Switch expressions became standard in Java 14, replacing the old switch statement syntax with a more concise and safer form. Text blocks became standard in Java 15, providing a readable way to embed multiline strings in source code. Both features significantly reduce boilerplate and are frequently tested on the exam.

// Switch expressions (standard in Java 14)
// Can be used on the right side of an assignment or as a method return value
int day = 3;

String dayType = switch (day) {
    case 1, 2, 3, 4, 5 -> "Weekday";   // Multiple labels in one case
    case 6, 7 -> "Weekend";
    default -> "Invalid";
};

// yield - returns a value from a block case (required when using braces)
String result = switch (day) {
    case 1, 2, 3, 4, 5 -> "Weekday";
    case 6, 7 -> {
        System.out.println("It is the weekend!");
        yield "Weekend";  // yield is mandatory here to provide the switch value
    }
    default -> "Invalid";
};

// Switch expressions must be exhaustive - all possible input values must be handled
// For enums, covering all constants eliminates the need for a default
enum Season { SPRING, SUMMER, FALL, WINTER }

String describeSeason(Season s) {
    return switch (s) {
        case SPRING -> "Flowers";
        case SUMMER -> "Hot";
        case FALL   -> "Leaves";
        case WINTER -> "Snow";
        // No default needed - compiler verifies all four enum values are covered
    };
}

// Text blocks (standard in Java 15)
// Opening """ must be on a line by itself followed by a newline
// Indentation of the closing """ determines how much leading whitespace is stripped
String json = """
    {
        "name": "Alice",
        "age": 30,
        "city": "Boston"
    }
    """;
// Closing """ is at column 4, so 4 spaces of leading whitespace are stripped from each line

// Text blocks preserve HTML without escaping angle brackets
String html = """
    <html>
        <body>Hello</body>
    </html>
    """;

// New escape sequences for text blocks:
// \ at end of a line suppresses the newline (joins the line with the next)
String singleLine = """
    Hello \
    World\
    """;  // Produces: "Hello World"

// \s at the end of a line preserves trailing spaces (prevents whitespace trimming)
String withSpaces = """
    line1   \s
    line2   \s
    """;  // Each line ends with three spaces

Exam Tip: In switch expressions, the arrow syntax (case X ->) does NOT fall through to the next case. The colon syntax (case X:) still falls through by default, just like in the old switch statement. Use yield to return a value from a block case - returning from a block with return exits the enclosing method, not the switch. Switch expressions used as a statement (result discarded) still must be exhaustive if the selector type is an enum.

Java 16 Features

Records became standard in Java 16, providing a concise syntax for immutable data carrier classes. Pattern matching for instanceof also became standard, eliminating the cast that previously followed a type check. Both features work together naturally and are central to the Java 21 pattern matching story.
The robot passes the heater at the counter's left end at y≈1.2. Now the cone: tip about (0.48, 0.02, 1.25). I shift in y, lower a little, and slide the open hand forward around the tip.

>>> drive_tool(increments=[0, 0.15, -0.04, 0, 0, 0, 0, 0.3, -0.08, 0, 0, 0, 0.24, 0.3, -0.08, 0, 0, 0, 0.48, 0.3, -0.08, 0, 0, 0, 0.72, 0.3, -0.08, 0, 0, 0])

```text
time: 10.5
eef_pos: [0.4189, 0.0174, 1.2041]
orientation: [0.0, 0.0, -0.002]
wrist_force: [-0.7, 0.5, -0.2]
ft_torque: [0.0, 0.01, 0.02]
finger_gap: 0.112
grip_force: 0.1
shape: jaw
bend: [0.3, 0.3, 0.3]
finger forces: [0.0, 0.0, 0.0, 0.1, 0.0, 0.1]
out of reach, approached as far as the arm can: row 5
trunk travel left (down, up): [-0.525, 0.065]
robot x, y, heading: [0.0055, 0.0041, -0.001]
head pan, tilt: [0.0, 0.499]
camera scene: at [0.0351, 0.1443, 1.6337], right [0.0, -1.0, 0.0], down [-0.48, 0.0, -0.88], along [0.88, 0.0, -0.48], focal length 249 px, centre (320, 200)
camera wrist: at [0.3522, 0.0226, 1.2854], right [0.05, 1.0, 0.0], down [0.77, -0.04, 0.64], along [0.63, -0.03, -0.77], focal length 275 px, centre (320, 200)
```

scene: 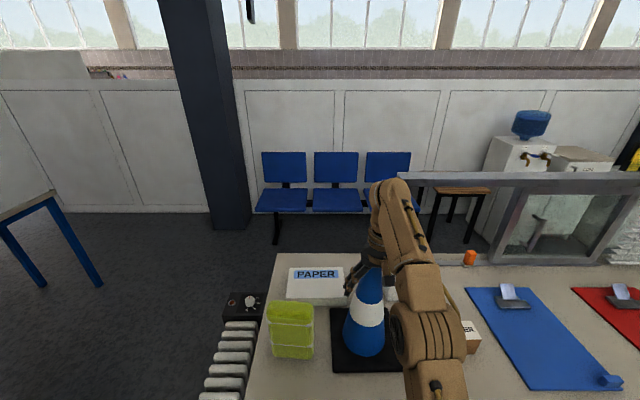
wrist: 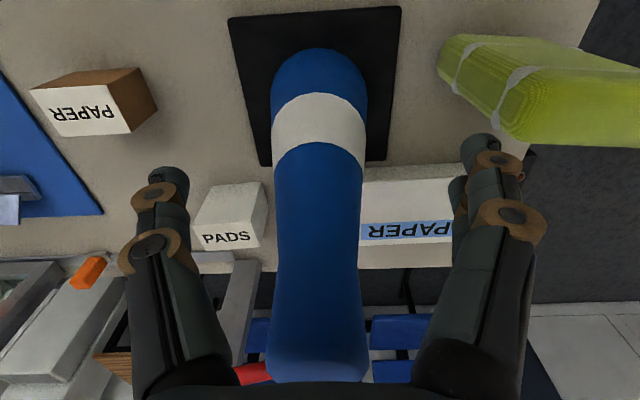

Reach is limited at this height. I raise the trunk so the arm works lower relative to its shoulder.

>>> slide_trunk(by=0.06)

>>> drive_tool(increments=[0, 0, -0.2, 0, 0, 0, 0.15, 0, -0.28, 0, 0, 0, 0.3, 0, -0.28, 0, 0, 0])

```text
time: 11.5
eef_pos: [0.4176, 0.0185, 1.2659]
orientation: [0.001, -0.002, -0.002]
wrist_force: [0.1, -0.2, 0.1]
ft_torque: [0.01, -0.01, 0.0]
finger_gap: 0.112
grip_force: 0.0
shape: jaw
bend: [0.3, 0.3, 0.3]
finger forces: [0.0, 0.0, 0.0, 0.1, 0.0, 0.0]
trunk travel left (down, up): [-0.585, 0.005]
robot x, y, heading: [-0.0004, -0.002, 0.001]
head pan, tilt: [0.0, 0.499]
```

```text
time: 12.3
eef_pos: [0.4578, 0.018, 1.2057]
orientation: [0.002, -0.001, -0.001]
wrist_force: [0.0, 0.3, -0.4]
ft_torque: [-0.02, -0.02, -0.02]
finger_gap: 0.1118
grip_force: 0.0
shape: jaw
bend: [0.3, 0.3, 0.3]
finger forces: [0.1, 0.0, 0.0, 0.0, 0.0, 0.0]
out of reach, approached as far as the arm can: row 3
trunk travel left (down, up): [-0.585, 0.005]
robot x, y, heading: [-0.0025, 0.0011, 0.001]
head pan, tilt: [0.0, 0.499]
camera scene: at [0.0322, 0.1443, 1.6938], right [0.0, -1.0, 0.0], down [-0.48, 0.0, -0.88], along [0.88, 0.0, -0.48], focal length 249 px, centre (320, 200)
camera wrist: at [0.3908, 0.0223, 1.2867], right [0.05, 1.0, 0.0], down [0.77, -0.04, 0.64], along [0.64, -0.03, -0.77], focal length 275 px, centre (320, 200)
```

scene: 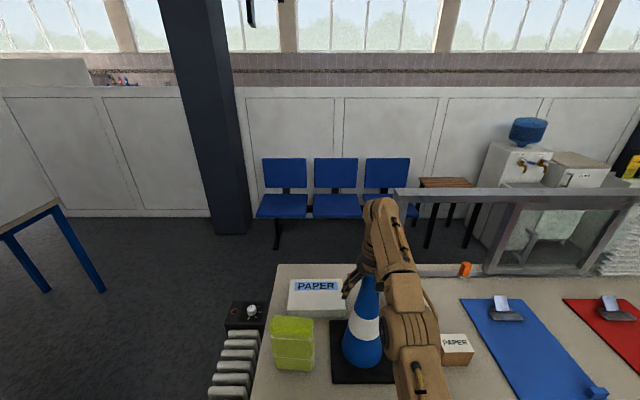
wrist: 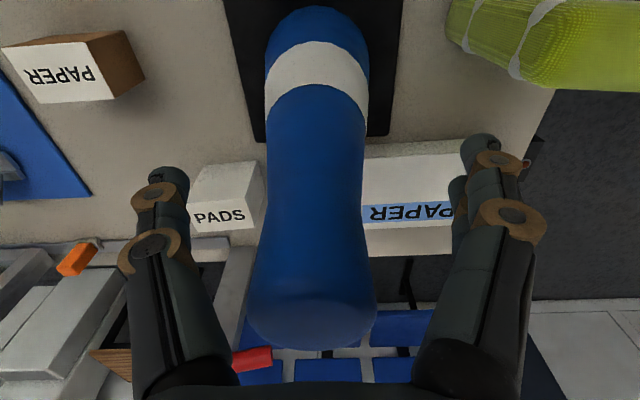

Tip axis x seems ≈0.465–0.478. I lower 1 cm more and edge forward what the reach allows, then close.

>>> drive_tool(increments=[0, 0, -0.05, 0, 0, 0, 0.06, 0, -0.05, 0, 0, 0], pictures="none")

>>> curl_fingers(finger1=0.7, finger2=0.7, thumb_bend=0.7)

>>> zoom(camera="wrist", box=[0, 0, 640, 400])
// Records (standard in Java 16)
// A record is a transparent, immutable data carrier
public record Point(int x, int y) { }

// The compiler automatically generates for you:
// - private final fields named x and y
// - A canonical constructor that sets both fields
// - Public accessor methods x() and y()  (NOT getX() / getY())
// - equals() based on all components
// - hashCode() based on all components
// - toString() such as "Point[x=10, y=20]"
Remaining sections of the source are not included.